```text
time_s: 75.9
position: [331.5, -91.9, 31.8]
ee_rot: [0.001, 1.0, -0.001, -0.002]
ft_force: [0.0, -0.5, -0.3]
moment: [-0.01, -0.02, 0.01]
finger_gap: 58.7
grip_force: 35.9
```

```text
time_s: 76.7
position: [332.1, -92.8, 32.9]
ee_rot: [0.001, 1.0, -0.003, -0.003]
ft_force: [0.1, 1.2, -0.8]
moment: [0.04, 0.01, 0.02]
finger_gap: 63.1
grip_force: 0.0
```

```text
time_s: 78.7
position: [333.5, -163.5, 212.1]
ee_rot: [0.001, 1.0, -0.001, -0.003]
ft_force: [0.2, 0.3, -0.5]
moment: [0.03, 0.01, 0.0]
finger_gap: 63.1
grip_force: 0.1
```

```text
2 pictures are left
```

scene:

========

Your objective
Reproduce the listing in full. Keep it exactly as written.

Solution to this problem
```text
time_s: 75.9
position: [331.5, -91.9, 31.8]
ee_rot: [0.001, 1.0, -0.001, -0.002]
ft_force: [0.0, -0.5, -0.3]
moment: [-0.01, -0.02, 0.01]
finger_gap: 58.7
grip_force: 35.9
```

```text
time_s: 76.7
position: [332.1, -92.8, 32.9]
ee_rot: [0.001, 1.0, -0.003, -0.003]
ft_force: [0.1, 1.2, -0.8]
moment: [0.04, 0.01, 0.02]
finger_gap: 63.1
grip_force: 0.0
```

```text
time_s: 78.7
position: [333.5, -163.5, 212.1]
ee_rot: [0.001, 1.0, -0.001, -0.003]
ft_force: [0.2, 0.3, -0.5]
moment: [0.03, 0.01, 0.0]
finger_gap: 63.1
grip_force: 0.1
```

```text
2 pictures are left
```

scene:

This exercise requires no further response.